# Passage to read
«Endlich gehört er zu den ganz Grossen»
Die farbstärkste der vier Versionen von Munchs «Der Schrei» ist gestern für fast 120 Millionen Dollar versteigert worden. In seiner Heimat Norwegen freut man sich – und schmiedet Pläne.
Ungeteilte Freude hat die Rekord-Auktion des Bildes «Der Schrei» von Edvard Munch bei den Nachfahren des Malers ausgelöst. «Jetzt ist er endlich zu einem der ganz grossen Künstler-Namen in der Welt geworden», sagte Elisabeth Munch-Ellingsen. «Jetzt hoffe ich, das wir auch in Norwegen das Munch-Erbe besser verwalten», erklärte Munch-Ellingsen als Sprecherin des Erbengemeinschaft im Radiosender NRK. Auch Medien verwiesen bei ihren Kommentaren auf den anhaltenden Streit um den Neubau eines Munch-Museums in Oslo.

# What you will do
Keep the passage to read going from its last sentence.

# Source material
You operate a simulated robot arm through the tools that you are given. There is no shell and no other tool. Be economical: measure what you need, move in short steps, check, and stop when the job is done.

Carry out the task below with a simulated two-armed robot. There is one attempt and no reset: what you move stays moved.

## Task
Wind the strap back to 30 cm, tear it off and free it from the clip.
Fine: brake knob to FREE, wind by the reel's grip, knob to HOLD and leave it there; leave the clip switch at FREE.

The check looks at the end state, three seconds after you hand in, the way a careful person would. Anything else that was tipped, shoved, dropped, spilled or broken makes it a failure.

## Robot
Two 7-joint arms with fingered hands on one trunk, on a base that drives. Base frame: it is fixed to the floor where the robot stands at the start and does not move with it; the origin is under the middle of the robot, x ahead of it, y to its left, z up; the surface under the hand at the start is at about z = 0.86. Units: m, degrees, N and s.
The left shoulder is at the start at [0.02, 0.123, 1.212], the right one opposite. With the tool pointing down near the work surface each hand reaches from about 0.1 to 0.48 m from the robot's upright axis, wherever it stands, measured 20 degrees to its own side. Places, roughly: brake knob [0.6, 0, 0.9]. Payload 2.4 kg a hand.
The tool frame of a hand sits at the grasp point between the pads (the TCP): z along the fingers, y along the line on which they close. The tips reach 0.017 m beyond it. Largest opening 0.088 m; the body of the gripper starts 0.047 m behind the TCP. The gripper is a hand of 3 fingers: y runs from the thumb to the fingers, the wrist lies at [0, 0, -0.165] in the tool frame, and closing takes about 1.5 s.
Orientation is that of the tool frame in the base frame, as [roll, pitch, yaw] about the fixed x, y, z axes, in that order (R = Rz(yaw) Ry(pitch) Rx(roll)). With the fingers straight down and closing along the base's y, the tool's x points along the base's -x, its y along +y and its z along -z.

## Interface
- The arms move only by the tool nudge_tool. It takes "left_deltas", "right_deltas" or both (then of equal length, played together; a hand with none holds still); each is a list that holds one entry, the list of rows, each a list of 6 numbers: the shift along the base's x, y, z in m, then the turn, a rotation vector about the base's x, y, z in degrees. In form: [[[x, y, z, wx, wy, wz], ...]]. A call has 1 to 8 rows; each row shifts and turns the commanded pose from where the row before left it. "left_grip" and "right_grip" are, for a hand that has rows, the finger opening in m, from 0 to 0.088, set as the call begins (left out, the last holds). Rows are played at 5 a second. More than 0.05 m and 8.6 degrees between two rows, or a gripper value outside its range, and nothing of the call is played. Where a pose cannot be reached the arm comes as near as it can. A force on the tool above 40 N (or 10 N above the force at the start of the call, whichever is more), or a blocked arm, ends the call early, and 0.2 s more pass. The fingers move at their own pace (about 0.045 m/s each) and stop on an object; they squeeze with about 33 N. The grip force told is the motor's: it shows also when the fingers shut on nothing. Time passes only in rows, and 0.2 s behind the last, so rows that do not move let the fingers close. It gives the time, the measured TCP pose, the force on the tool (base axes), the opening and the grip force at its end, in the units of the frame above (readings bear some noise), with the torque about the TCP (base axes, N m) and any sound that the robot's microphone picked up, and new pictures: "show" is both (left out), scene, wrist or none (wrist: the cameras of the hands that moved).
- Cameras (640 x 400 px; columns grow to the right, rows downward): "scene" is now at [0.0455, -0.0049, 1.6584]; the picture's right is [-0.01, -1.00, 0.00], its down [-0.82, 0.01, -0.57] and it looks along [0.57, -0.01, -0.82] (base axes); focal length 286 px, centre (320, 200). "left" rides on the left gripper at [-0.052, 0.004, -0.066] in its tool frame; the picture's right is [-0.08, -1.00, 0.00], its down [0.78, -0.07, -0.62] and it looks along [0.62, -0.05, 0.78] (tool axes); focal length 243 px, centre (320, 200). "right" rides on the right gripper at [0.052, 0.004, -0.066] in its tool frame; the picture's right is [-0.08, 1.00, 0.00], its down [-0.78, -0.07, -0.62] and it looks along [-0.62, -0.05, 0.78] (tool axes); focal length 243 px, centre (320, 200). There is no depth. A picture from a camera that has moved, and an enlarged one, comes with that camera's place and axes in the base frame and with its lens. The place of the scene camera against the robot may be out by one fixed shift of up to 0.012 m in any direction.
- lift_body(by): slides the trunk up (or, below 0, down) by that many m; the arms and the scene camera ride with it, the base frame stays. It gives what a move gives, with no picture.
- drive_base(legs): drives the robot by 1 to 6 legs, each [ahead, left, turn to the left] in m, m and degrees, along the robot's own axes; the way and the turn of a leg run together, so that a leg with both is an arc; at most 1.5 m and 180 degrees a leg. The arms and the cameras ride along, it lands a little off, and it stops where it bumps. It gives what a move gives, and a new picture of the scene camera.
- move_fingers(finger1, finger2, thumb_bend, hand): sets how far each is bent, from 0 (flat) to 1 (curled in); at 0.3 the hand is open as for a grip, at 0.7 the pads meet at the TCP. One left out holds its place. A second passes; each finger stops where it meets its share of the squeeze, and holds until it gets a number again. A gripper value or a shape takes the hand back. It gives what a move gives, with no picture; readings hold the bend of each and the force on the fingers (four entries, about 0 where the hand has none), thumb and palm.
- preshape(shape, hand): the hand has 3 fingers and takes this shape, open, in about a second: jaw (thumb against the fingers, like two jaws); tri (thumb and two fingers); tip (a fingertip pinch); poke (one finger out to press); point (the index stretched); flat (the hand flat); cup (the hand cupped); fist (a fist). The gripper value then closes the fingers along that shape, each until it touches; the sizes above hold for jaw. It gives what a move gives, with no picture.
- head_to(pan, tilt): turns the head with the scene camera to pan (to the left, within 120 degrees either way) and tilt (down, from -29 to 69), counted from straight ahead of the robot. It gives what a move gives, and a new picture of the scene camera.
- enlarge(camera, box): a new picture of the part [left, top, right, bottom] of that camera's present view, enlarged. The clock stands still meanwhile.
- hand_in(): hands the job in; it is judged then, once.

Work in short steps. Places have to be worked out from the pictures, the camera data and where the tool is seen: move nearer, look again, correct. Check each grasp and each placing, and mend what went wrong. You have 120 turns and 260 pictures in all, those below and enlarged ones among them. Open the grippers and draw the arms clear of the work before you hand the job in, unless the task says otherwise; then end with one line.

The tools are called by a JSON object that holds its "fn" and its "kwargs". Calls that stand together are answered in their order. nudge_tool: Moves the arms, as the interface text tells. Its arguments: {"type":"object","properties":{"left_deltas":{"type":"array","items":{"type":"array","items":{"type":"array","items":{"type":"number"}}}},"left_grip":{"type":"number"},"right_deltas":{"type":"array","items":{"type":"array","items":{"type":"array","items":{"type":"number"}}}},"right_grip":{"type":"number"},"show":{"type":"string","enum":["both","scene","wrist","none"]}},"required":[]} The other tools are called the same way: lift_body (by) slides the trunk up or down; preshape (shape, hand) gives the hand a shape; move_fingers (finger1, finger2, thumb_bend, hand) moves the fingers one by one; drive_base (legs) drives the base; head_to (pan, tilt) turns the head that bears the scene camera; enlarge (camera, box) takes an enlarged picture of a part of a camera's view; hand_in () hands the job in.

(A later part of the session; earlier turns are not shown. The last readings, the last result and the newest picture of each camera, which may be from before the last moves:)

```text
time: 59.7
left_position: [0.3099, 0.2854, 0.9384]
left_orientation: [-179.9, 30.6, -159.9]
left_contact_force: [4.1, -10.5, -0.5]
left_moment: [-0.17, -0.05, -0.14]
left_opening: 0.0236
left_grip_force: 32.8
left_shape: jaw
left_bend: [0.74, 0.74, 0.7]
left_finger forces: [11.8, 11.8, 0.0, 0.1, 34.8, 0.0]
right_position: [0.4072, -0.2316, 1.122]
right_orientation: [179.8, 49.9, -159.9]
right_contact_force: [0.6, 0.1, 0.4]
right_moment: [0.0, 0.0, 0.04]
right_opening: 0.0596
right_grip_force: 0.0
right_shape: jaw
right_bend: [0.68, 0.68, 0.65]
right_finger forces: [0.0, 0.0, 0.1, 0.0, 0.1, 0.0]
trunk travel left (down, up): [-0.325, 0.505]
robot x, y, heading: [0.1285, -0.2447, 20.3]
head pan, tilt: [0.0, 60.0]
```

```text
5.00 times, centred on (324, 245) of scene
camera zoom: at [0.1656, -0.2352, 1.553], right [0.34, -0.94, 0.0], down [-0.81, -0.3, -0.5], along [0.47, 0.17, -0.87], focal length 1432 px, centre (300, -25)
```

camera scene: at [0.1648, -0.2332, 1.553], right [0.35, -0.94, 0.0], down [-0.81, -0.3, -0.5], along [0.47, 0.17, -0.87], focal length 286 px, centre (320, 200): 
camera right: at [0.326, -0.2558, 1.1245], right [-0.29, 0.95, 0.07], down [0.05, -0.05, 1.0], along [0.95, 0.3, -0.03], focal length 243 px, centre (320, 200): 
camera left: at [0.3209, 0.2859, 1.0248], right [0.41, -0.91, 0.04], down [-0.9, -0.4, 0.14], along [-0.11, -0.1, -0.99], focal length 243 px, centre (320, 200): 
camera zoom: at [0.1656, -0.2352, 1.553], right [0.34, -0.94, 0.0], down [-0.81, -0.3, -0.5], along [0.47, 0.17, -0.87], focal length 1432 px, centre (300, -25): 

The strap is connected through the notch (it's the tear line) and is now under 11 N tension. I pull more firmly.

# Result of the task
Das bisherige Museum, aus dem 2004 eine andere Version des «Schrei» zeitweilig geraubt wurde, gilt als veraltet. Die schon gefällte Entscheidung für einen Neubau wurde vom Osloer Stadtrat im vergangenen Jahr wieder rückgängig gemacht. Der Chef des Munch-Museums, Stein Olav Henrichsen, meinte in der Zeitung «Aftenposten» zur New Yorker Auktion des «Schrei» aus norwegischem Privatbesitz: «Es ist irgendwie schade, dass Munch diese enorme Anerkennung nicht selbst miterlebt hat.»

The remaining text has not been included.